### AIM OF THE EXERCISE
Copy out every line exactly as given.
* * *
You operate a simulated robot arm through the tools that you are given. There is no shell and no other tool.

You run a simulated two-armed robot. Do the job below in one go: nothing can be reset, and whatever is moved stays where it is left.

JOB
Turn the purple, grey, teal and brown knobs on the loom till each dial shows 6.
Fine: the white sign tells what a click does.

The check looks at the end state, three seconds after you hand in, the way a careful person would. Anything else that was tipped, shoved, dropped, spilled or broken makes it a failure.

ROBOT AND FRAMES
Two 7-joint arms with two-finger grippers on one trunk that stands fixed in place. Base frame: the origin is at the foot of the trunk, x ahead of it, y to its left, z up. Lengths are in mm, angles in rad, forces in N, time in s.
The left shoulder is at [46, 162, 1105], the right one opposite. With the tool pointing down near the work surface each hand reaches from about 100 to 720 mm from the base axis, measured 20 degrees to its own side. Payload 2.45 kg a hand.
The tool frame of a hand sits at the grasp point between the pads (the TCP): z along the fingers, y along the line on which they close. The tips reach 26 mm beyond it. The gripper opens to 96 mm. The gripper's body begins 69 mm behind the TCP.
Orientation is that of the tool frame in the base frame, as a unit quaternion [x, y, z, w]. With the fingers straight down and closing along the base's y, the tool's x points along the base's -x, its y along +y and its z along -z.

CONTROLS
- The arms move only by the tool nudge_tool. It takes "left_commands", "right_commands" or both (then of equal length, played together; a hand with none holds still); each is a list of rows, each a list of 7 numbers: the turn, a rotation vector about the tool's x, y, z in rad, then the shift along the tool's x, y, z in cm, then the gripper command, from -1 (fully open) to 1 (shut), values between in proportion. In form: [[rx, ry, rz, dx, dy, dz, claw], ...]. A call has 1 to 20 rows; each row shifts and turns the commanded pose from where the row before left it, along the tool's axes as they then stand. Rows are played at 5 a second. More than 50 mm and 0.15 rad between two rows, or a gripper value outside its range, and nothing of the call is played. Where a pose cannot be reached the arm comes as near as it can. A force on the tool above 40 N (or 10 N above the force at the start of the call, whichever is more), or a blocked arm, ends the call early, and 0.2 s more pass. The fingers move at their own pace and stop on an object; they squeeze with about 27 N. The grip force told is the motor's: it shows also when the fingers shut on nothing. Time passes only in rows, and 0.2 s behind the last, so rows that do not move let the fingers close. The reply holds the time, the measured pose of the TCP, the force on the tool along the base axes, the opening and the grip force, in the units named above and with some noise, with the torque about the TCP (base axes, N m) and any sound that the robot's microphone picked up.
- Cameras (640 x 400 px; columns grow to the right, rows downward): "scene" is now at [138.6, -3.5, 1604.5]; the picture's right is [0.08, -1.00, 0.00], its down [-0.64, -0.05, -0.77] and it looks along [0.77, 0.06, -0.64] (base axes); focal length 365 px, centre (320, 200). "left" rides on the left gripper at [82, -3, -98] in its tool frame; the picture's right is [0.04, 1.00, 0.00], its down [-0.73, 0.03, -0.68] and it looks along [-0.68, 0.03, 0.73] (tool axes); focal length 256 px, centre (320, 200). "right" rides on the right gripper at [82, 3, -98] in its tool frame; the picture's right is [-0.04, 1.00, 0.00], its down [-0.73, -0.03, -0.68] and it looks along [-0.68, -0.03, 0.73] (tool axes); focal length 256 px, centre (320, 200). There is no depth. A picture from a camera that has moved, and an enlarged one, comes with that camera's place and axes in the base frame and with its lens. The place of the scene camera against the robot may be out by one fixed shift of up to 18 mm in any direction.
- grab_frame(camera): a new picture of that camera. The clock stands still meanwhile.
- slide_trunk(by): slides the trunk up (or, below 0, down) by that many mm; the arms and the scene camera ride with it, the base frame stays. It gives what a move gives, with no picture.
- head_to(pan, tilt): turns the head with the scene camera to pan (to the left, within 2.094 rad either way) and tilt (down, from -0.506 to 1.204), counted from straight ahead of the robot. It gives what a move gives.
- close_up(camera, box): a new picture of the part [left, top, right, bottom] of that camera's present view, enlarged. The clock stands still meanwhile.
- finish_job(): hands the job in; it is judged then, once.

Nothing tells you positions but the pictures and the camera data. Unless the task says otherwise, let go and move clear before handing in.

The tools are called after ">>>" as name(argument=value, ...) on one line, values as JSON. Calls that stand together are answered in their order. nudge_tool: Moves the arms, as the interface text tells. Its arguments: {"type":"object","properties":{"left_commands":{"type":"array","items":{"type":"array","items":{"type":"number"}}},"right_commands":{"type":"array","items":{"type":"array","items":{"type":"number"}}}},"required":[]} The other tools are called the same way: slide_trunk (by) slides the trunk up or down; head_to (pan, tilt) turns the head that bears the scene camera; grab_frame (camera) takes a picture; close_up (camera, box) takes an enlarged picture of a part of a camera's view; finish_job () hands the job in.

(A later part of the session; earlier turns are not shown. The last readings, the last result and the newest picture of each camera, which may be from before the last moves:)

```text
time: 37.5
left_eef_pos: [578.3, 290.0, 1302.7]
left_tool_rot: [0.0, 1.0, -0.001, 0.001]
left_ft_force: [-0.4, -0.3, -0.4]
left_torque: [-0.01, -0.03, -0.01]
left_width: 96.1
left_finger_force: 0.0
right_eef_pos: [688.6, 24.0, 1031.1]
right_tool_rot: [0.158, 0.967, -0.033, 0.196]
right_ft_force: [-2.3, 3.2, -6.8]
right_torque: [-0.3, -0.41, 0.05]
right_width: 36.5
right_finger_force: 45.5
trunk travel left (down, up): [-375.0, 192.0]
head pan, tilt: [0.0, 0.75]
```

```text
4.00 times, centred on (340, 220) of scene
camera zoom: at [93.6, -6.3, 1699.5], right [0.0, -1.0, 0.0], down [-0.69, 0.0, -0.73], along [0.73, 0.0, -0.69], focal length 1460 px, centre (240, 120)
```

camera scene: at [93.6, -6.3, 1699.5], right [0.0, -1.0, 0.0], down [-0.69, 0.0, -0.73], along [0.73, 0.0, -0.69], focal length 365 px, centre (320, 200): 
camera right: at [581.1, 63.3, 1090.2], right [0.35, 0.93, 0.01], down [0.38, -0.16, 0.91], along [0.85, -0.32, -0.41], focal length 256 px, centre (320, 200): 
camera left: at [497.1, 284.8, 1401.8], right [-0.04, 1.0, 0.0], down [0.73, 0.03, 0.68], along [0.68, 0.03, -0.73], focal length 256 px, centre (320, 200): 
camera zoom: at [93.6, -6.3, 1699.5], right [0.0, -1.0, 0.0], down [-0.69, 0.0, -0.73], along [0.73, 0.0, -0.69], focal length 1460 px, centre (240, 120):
* * *
### SOLUTION TO THE PROBLEM
You operate a simulated robot arm through the tools that you are given. There is no shell and no other tool.

You run a simulated two-armed robot. Do the job below in one go: nothing can be reset, and whatever is moved stays where it is left.

JOB
Turn the purple, grey, teal and brown knobs on the loom till each dial shows 6.
Fine: the white sign tells what a click does.

The check looks at the end state, three seconds after you hand in, the way a careful person would. Anything else that was tipped, shoved, dropped, spilled or broken makes it a failure.

ROBOT AND FRAMES
Two 7-joint arms with two-finger grippers on one trunk that stands fixed in place. Base frame: the origin is at the foot of the trunk, x ahead of it, y to its left, z up. Lengths are in mm, angles in rad, forces in N, time in s.
The left shoulder is at [46, 162, 1105], the right one opposite. With the tool pointing down near the work surface each hand reaches from about 100 to 720 mm from the base axis, measured 20 degrees to its own side. Payload 2.45 kg a hand.
The tool frame of a hand sits at the grasp point between the pads (the TCP): z along the fingers, y along the line on which they close. The tips reach 26 mm beyond it. The gripper opens to 96 mm. The gripper's body begins 69 mm behind the TCP.
Orientation is that of the tool frame in the base frame, as a unit quaternion [x, y, z, w]. With the fingers straight down and closing along the base's y, the tool's x points along the base's -x, its y along +y and its z along -z.

CONTROLS
- The arms move only by the tool nudge_tool. It takes "left_commands", "right_commands" or both (then of equal length, played together; a hand with none holds still); each is a list of rows, each a list of 7 numbers: the turn, a rotation vector about the tool's x, y, z in rad, then the shift along the tool's x, y, z in cm, then the gripper command, from -1 (fully open) to 1 (shut), values between in proportion. In form: [[rx, ry, rz, dx, dy, dz, claw], ...]. A call has 1 to 20 rows; each row shifts and turns the commanded pose from where the row before left it, along the tool's axes as they then stand. Rows are played at 5 a second. More than 50 mm and 0.15 rad between two rows, or a gripper value outside its range, and nothing of the call is played. Where a pose cannot be reached the arm comes as near as it can. A force on the tool above 40 N (or 10 N above the force at the start of the call, whichever is more), or a blocked arm, ends the call early, and 0.2 s more pass. The fingers move at their own pace and stop on an object; they squeeze with about 27 N. The grip force told is the motor's: it shows also when the fingers shut on nothing. Time passes only in rows, and 0.2 s behind the last, so rows that do not move let the fingers close. The reply holds the time, the measured pose of the TCP, the force on the tool along the base axes, the opening and the grip force, in the units named above and with some noise, with the torque about the TCP (base axes, N m) and any sound that the robot's microphone picked up.
- Cameras (640 x 400 px; columns grow to the right, rows downward): "scene" is now at [138.6, -3.5, 1604.5]; the picture's right is [0.08, -1.00, 0.00], its down [-0.64, -0.05, -0.77] and it looks along [0.77, 0.06, -0.64] (base axes); focal length 365 px, centre (320, 200). "left" rides on the left gripper at [82, -3, -98] in its tool frame; the picture's right is [0.04, 1.00, 0.00], its down [-0.73, 0.03, -0.68] and it looks along [-0.68, 0.03, 0.73] (tool axes); focal length 256 px, centre (320, 200). "right" rides on the right gripper at [82, 3, -98] in its tool frame; the picture's right is [-0.04, 1.00, 0.00], its down [-0.73, -0.03, -0.68] and it looks along [-0.68, -0.03, 0.73] (tool axes); focal length 256 px, centre (320, 200). There is no depth. A picture from a camera that has moved, and an enlarged one, comes with that camera's place and axes in the base frame and with its lens. The place of the scene camera against the robot may be out by one fixed shift of up to 18 mm in any direction.
- grab_frame(camera): a new picture of that camera. The clock stands still meanwhile.
- slide_trunk(by): slides the trunk up (or, below 0, down) by that many mm; the arms and the scene camera ride with it, the base frame stays. It gives what a move gives, with no picture.
- head_to(pan, tilt): turns the head with the scene camera to pan (to the left, within 2.094 rad either way) and tilt (down, from -0.506 to 1.204), counted from straight ahead of the robot. It gives what a move gives.
- close_up(camera, box): a new picture of the part [left, top, right, bottom] of that camera's present view, enlarged. The clock stands still meanwhile.
- finish_job(): hands the job in; it is judged then, once.

Nothing tells you positions but the pictures and the camera data. Unless the task says otherwise, let go and move clear before handing in.

The tools are called after ">>>" as name(argument=value, ...) on one line, values as JSON. Calls that stand together are answered in their order. nudge_tool: Moves the arms, as the interface text tells. Its arguments: {"type":"object","properties":{"left_commands":{"type":"array","items":{"type":"array","items":{"type":"number"}}},"right_commands":{"type":"array","items":{"type":"array","items":{"type":"number"}}}},"required":[]} The other tools are called the same way: slide_trunk (by) slides the trunk up or down; head_to (pan, tilt) turns the head that bears the scene camera; grab_frame (camera) takes a picture; close_up (camera, box) takes an enlarged picture of a part of a camera's view; finish_job () hands the job in.

(A later part of the session; earlier turns are not shown. The last readings, the last result and the newest picture of each camera, which may be from before the last moves:)

```text
time: 37.5
left_eef_pos: [578.3, 290.0, 1302.7]
left_tool_rot: [0.0, 1.0, -0.001, 0.001]
left_ft_force: [-0.4, -0.3, -0.4]
left_torque: [-0.01, -0.03, -0.01]
left_width: 96.1
left_finger_force: 0.0
right_eef_pos: [688.6, 24.0, 1031.1]
right_tool_rot: [0.158, 0.967, -0.033, 0.196]
right_ft_force: [-2.3, 3.2, -6.8]
right_torque: [-0.3, -0.41, 0.05]
right_width: 36.5
right_finger_force: 45.5
trunk travel left (down, up): [-375.0, 192.0]
head pan, tilt: [0.0, 0.75]
```

```text
4.00 times, centred on (340, 220) of scene
camera zoom: at [93.6, -6.3, 1699.5], right [0.0, -1.0, 0.0], down [-0.69, 0.0, -0.73], along [0.73, 0.0, -0.69], focal length 1460 px, centre (240, 120)
```

camera scene: at [93.6, -6.3, 1699.5], right [0.0, -1.0, 0.0], down [-0.69, 0.0, -0.73], along [0.73, 0.0, -0.69], focal length 365 px, centre (320, 200): 
camera right: at [581.1, 63.3, 1090.2], right [0.35, 0.93, 0.01], down [0.38, -0.16, 0.91], along [0.85, -0.32, -0.41], focal length 256 px, centre (320, 200): 
camera left: at [497.1, 284.8, 1401.8], right [-0.04, 1.0, 0.0], down [0.73, 0.03, 0.68], along [0.68, 0.03, -0.73], focal length 256 px, centre (320, 200): 
camera zoom: at [93.6, -6.3, 1699.5], right [0.0, -1.0, 0.0], down [-0.69, 0.0, -0.73], along [0.73, 0.0, -0.69], focal length 1460 px, centre (240, 120):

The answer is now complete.